WHAT THE EXERCISE ASKS » Restate the data below word for word. Skip any images it contains.

SOURCE DATA »
....................
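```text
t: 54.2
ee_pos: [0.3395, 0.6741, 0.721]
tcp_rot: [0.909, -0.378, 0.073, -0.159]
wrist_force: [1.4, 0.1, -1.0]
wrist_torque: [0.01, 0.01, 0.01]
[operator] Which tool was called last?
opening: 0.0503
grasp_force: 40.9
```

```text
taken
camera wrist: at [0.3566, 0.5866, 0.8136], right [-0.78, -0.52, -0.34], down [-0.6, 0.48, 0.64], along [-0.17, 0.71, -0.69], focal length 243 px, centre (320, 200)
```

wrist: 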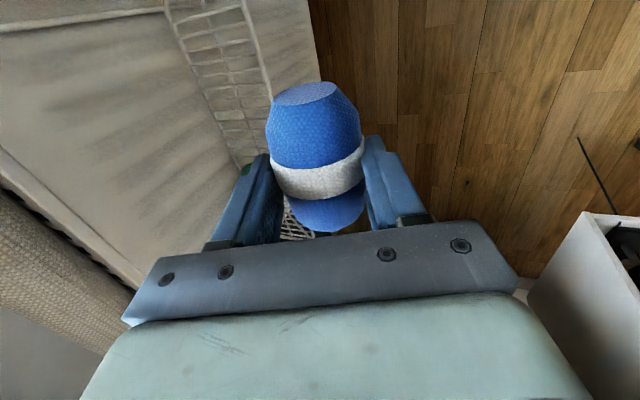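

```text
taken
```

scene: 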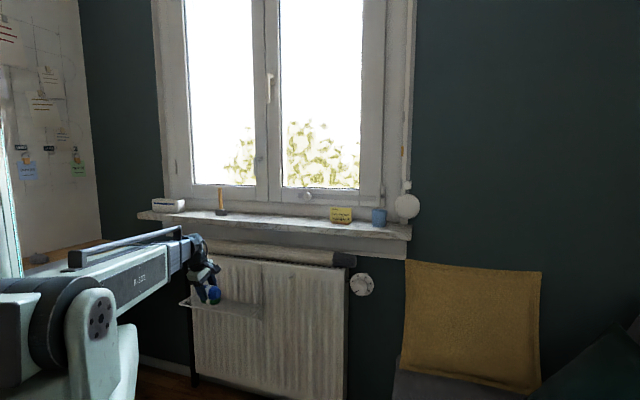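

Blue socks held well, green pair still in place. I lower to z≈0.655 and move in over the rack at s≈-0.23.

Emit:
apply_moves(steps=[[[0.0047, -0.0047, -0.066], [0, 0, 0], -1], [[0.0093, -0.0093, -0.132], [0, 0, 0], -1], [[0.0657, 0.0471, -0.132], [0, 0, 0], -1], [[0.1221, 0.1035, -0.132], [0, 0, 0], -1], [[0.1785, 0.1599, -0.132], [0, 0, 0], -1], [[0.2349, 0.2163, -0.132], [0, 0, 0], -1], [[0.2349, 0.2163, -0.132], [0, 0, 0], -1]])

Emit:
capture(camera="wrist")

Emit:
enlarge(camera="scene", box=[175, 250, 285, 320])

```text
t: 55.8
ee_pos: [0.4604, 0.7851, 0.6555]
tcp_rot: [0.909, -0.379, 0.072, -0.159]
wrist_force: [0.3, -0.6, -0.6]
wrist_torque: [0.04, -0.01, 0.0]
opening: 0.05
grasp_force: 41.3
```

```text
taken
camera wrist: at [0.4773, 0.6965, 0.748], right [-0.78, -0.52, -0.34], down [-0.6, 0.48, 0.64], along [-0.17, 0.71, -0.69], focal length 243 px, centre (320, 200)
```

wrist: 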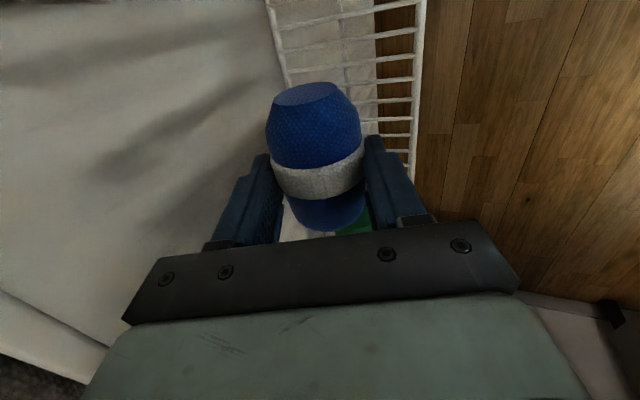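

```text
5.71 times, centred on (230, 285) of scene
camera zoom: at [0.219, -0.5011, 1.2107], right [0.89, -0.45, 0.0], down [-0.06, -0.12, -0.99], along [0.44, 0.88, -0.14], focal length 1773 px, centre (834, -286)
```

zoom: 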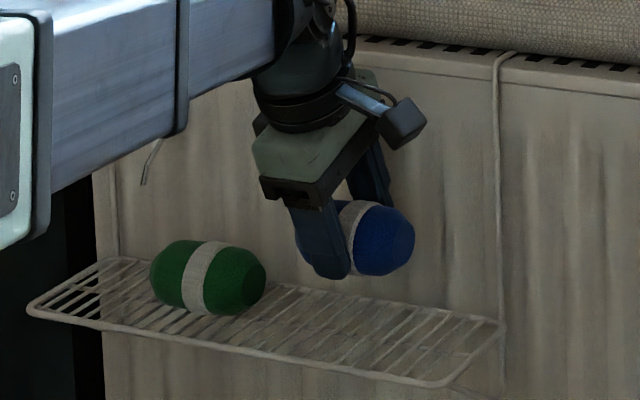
....................
ANSWER TO THIS PROBLEM »
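```text
t: 54.2
ee_pos: [0.3395, 0.6741, 0.721]
tcp_rot: [0.909, -0.378, 0.073, -0.159]
wrist_force: [1.4, 0.1, -1.0]
wrist_torque: [0.01, 0.01, 0.01]
[operator] Which tool was called last?
opening: 0.0503
grasp_force: 40.9
```

```text
taken
camera wrist: at [0.3566, 0.5866, 0.8136], right [-0.78, -0.52, -0.34], down [-0.6, 0.48, 0.64], along [-0.17, 0.71, -0.69], focal length 243 px, centre (320, 200)
```

wrist: 

```text
taken
```

scene: 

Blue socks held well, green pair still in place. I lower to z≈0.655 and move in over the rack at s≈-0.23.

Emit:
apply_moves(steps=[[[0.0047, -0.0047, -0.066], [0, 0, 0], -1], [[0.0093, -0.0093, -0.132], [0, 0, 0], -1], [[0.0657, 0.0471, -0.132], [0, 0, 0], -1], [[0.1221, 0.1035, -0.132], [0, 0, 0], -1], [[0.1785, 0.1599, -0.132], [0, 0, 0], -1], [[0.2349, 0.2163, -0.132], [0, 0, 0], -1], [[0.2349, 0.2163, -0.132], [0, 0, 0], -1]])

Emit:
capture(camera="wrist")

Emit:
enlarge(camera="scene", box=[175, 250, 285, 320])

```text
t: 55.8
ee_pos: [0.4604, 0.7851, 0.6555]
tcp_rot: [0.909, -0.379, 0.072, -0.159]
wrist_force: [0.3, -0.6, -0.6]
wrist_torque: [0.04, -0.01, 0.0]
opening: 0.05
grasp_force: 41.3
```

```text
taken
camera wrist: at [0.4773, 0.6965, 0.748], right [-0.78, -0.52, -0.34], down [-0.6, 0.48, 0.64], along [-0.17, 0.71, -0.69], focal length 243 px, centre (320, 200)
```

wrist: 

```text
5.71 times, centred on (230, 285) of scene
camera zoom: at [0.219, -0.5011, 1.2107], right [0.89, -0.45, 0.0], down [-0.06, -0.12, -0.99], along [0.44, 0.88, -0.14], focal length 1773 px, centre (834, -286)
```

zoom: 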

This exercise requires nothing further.